Material provided ::

** Begin **

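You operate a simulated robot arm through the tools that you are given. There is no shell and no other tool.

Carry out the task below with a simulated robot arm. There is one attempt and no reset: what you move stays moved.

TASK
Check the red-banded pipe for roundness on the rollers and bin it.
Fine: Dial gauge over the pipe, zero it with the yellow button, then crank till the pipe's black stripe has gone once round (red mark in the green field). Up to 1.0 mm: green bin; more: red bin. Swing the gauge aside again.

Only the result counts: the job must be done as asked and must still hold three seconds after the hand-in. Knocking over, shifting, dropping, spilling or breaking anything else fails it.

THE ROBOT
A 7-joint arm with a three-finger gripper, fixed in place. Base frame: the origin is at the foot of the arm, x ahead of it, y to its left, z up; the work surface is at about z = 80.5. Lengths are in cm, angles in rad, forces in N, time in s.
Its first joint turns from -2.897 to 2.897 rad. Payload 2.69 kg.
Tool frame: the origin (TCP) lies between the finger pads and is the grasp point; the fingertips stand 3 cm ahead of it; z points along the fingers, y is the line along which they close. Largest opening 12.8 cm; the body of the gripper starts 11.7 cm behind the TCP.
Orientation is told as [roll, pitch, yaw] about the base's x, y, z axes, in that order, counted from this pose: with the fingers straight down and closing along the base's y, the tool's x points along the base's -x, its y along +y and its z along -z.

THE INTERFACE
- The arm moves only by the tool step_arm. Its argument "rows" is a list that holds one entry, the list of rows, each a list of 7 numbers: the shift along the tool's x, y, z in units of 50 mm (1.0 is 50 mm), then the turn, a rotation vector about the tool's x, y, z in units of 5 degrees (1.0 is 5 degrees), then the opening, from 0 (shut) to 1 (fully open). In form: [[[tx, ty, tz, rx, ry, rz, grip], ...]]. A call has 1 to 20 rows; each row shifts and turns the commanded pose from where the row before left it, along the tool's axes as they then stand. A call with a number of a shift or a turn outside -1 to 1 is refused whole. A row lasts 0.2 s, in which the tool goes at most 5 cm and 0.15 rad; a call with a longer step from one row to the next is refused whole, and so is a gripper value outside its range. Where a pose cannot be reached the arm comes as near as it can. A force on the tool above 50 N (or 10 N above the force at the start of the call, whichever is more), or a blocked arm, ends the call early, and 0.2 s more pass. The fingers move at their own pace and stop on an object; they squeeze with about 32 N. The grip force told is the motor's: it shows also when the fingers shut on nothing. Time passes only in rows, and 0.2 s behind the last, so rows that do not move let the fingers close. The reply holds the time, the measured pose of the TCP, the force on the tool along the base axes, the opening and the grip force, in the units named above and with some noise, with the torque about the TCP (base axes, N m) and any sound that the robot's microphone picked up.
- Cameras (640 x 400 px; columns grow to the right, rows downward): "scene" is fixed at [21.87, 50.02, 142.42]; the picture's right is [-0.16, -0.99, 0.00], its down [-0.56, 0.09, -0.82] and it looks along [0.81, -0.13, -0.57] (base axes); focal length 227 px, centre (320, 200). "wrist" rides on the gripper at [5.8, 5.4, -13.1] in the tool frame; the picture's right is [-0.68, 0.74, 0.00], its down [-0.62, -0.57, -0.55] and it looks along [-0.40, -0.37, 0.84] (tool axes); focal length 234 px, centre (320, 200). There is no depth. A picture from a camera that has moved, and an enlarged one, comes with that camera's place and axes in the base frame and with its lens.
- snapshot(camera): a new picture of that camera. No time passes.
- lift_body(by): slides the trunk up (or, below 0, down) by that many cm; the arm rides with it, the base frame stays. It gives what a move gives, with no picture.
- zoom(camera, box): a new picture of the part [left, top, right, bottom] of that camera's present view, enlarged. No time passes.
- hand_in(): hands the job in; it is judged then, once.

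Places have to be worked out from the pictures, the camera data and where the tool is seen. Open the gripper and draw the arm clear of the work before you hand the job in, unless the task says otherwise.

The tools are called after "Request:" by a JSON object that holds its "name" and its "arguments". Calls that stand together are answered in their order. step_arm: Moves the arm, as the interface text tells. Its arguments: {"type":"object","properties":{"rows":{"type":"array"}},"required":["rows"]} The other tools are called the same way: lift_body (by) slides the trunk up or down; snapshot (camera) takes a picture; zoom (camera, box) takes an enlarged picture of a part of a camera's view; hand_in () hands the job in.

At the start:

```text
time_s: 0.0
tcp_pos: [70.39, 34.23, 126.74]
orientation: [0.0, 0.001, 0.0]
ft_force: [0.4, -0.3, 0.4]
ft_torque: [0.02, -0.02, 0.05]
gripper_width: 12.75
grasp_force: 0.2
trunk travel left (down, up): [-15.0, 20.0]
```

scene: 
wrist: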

** End **

Page text ::
** Begin **

When an employer decides to dismiss an employee from their position with the company, they have three options: they either have to have just cause to terminate the employee, they have to give the employee reasonable notice of their dismissal or pay them wages in lieu of notice of his or her dismissal.
The minimum amount of notice required as set out in the Employment Standards Code is based on the length of time the employee has been with the employer and ranges from one week for employees who have worked at the company for less than a year to eight weeks for employees who have worked at the company for at least 10 years.
However, these notice periods are just the minimum required. Like everything in the Employment Standards Code, an employer can offer more, and in some cases, may have to give more if a lawsuit happens.
In common law, what is considered a reasonable notice period is often much higher than the minimum standards. The rules can be different when there is a collective agreement as well.

** End **

Task 1 :: Reproduce word for word the material above, beginning with the line that contains "Carry out the" and ending with the line that contains "Its first joint".
Task 2 :: Take up the page text again after its last words.

Final result 1 ::
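Carry out the task below with a simulated robot arm. There is one attempt and no reset: what you move stays moved.

TASK
Check the red-banded pipe for roundness on the rollers and bin it.
Fine: Dial gauge over the pipe, zero it with the yellow button, then crank till the pipe's black stripe has gone once round (red mark in the green field). Up to 1.0 mm: green bin; more: red bin. Swing the gauge aside again.

Only the result counts: the job must be done as asked and must still hold three seconds after the hand-in. Knocking over, shifting, dropping, spilling or breaking anything else fails it.

THE ROBOT
A 7-joint arm with a three-finger gripper, fixed in place. Base frame: the origin is at the foot of the arm, x ahead of it, y to its left, z up; the work surface is at about z = 80.5. Lengths are in cm, angles in rad, forces in N, time in s.
Its first joint turns from -2.897 to 2.897 rad. Payload 2.69 kg.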

Final result 2 ::
If just cause for termination is alleged, the employer does not have to give notice of the termination or pay wages in lieu of notice. However, just cause can be hard to prove. To prove dismissal for just cause is justified, the employer must show that the employee acted in a way that shows they purposefully disobeyed orders, neglected their duties, was dishonest in the course of their employment or was violent in the workplace. If the employer does not actually have cause for the dismissal, they could be faced with a lawsuit for wrongful dismissal. But what if an employer does not actually fire an employee, but rather changes his or her work environment to the point where the employee feels no choice but to quit? When an employer breaches a fundamental term of the employment contract, causing the employee to quit, this is known as constructive dismissal. If constructive dismissal is proven in court or arbitration, it will be treated the same as if the employee was wrongfully dismissed and the employee would be entitled to the same damages. The test in constructive dismissal cases is whether a reasonable person in the same position as the employee would feel that a unilateral change had been imposed by the employer resulting in a substantial change to the essential terms of employment contract.
Examples of what constitutes a constructive dismissal include: a fundamental change in the employee’s duties which would amount to a demotion, breach of a promise of promotion, a reduction in remuneration (pay), changes in the hours of work, a change in the manner of compensation or introduction of a completely new compensation package.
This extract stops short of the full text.